Based on the description on their site, the controller includes a built-in battery: "8.39 Wh Li-ion battery, 35+ hours of gameplay… "
That was disappointing for me. Specially condidering the Steam Frame’s controllers make use of AA batteries: “One replaceable AA battery per controller, 40hr battery life”
AA Batteries might not be as convenient to use, but being able to replace them is a great advantage. All my Xbox360 controllers still work fine, but none of my PS3’ Dualshock 3s.
The official docking station could be used to recharge (rechargables) AA batteries so the functionality could remain the same.


There are like 3 or 4 different types. NiCd and NiMH have slightly different voltages and vastly different voltage curves, and it’s a gamble whether your device will work with either of them and how long they will last. Li-Ion (with a voltage regulator and charge controller) are quite expensive (compared to a pouch battery of the same capacity) and you won’t be able to buy them in the nearest grocery shop. Also, it’s not safe for the controller to even attempt to charge any of them, so you will need a separate charger, and you’ll have to take the batteries out of the controller, put them in a charger, and then put them back every time they go flat. At that point it’s just so much easier and more convenient to have a pouch-style battery that the controller charges by itself, and you can very easily replace every 5 years or so by just removing a couple screws and slapping a new AliExpress special in there. The key here is to make batteries easily replaceable, of course, ideally without any tool, but a standard philips screwdriver is acceptable too.

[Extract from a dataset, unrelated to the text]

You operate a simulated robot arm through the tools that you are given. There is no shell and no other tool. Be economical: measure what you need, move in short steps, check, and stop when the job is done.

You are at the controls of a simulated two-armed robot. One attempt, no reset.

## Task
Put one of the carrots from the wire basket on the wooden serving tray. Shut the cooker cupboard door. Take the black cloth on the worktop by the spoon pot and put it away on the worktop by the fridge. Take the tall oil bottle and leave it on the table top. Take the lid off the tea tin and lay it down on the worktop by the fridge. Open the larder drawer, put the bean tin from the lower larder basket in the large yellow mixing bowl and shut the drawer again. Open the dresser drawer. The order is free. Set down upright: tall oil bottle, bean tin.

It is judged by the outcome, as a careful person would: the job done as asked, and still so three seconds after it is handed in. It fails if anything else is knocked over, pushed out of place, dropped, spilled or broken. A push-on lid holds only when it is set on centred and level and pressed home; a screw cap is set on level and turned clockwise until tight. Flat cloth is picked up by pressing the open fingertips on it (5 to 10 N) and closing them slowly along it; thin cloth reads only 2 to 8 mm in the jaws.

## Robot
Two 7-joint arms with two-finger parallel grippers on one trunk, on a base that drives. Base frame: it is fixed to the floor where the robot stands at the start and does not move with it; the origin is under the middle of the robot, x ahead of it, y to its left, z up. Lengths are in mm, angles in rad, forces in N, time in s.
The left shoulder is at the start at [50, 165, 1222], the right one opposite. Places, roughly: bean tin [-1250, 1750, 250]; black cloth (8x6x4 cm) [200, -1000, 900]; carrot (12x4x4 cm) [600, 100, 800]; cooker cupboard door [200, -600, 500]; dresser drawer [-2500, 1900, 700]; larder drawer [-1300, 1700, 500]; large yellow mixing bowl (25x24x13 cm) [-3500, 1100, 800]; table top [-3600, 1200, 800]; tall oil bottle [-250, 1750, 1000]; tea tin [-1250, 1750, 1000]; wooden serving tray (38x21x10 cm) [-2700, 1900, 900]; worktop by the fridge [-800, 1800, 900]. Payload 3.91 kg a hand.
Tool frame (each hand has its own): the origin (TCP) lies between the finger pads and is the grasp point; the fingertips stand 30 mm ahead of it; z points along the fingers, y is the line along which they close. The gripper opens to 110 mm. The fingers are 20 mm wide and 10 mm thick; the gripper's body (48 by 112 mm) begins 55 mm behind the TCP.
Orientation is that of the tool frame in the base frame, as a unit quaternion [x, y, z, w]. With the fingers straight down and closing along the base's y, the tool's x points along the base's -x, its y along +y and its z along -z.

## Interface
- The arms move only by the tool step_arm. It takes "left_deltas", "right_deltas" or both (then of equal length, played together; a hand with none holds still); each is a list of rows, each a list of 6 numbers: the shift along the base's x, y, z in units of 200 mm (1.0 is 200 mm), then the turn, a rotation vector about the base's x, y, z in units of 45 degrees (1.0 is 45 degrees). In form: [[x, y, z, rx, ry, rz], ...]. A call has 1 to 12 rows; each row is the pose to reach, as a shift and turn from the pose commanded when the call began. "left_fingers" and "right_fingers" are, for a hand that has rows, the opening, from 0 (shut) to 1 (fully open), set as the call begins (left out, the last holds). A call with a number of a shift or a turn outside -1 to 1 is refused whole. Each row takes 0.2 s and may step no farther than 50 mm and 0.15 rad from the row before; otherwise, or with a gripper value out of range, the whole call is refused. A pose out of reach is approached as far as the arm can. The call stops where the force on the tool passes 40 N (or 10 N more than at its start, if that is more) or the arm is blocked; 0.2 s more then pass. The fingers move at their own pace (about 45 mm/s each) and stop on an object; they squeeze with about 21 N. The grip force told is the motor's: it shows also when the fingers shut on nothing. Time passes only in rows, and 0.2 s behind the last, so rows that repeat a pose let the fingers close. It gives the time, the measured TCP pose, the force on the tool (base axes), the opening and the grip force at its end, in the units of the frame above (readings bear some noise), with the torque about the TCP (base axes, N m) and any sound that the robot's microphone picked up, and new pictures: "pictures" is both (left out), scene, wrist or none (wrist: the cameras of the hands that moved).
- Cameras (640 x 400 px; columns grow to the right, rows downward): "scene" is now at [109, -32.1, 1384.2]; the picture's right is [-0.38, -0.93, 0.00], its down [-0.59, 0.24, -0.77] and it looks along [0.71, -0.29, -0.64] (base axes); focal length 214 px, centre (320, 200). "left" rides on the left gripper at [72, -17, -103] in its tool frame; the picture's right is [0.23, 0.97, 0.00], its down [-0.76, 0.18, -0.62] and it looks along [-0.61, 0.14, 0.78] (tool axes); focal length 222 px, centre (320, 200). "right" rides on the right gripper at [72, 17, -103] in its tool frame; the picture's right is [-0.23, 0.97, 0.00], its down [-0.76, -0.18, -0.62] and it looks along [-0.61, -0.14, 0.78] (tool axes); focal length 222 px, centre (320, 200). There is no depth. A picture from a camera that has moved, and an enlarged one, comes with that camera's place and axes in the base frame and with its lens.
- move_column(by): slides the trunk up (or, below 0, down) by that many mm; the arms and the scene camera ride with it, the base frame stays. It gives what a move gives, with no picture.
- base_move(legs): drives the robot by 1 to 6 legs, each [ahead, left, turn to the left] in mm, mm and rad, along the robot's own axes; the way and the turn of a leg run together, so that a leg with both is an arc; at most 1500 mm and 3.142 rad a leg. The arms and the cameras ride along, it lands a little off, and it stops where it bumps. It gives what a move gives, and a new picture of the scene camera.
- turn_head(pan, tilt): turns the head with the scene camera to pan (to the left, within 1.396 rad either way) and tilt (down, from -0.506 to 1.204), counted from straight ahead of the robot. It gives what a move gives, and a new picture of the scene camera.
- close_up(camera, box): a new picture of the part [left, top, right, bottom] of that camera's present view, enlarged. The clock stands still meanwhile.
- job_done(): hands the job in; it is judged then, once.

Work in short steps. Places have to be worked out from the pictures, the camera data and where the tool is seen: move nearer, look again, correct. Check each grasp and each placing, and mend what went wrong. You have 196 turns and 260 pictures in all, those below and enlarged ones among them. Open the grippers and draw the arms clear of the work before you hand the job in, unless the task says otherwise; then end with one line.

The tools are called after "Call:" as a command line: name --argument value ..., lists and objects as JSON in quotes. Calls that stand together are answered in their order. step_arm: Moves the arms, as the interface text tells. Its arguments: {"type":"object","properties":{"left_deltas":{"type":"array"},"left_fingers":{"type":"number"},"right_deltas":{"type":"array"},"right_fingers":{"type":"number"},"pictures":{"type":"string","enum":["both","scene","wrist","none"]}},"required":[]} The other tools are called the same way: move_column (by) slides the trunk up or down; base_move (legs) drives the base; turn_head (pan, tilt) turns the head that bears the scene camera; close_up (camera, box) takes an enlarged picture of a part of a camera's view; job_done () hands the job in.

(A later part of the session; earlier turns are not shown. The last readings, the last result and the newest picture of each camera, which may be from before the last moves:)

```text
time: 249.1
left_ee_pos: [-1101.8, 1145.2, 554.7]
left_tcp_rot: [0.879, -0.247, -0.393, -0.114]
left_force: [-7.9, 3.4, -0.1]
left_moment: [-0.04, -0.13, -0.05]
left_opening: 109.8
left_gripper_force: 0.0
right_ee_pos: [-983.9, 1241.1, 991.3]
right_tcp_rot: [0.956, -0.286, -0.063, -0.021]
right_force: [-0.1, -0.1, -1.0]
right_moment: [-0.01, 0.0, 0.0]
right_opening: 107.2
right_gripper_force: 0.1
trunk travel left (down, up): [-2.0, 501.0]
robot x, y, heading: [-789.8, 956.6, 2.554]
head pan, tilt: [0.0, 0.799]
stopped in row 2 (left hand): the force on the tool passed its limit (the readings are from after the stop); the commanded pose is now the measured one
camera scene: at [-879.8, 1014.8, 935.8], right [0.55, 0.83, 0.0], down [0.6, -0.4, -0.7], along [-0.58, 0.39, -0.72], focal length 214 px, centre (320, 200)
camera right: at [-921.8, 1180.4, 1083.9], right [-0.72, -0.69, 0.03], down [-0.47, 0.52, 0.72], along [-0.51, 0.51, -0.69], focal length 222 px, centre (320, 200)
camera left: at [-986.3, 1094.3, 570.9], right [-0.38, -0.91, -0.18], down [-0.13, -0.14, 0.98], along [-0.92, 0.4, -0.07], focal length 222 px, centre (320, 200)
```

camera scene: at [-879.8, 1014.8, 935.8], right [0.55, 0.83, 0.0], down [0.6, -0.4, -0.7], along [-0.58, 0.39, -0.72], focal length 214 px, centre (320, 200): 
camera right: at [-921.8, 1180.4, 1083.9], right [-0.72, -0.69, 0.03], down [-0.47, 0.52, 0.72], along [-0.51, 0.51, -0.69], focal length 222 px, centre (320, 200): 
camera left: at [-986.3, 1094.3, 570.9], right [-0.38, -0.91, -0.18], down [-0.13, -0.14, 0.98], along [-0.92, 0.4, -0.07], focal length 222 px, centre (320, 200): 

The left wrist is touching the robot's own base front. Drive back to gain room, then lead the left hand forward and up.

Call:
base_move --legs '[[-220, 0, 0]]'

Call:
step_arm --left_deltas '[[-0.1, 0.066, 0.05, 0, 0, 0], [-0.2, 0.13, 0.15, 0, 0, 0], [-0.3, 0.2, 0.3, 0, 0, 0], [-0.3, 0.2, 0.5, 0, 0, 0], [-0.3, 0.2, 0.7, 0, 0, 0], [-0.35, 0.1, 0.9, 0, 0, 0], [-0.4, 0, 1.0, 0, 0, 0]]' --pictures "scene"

Almost no one is using NiCd anymore. It’s not hard to design something to run properly from alkaline, NiMH & Li-Ion cells. We have efficient switch mode power supplies that can step the battery voltage up or down to whatever the device needs to run.
When AA batteries go flat you swap them and the controller is already running while the old batteries charge on your separate charger, which you can’t do with pouch batteries.
Also, it’s a game of relying on a company’s good will to provide a compatible battery, or of some Chinese manufacturer to provide it. While AAs are standard.
There’s nothing that can change my mind on the subject outside of “these batteries are standard and available everywhere forever” which you can already say for AA NiMH batteries.
If it’s a popular enough device, Chinese manufacturers will copy its batteries for more than the lifetime of the device itself. I’ve bought new replacement batteries for a smartphone over 10 years old off AliExpress.
If it’s not, chances are it’s using one of the standard pouch battery sizes (yes, that’s very much a thing, AA is not the only battery standard out there), which Chinese manufacturers will keep producing for longer than the lifetime of the universe.
The only tangible benefit is the hot-swap feature.
To me it doesn’t outweigh all the drawbacks of having to charge batteries separately. For a controller like this it literally doesn’t matter, you can just plug it in to charge while playing.
For VR controllers it does matter more, but I would still much prefer some explicitly rechargeable standard size, e.g. 14650, with a way for the controller to also be a charger still.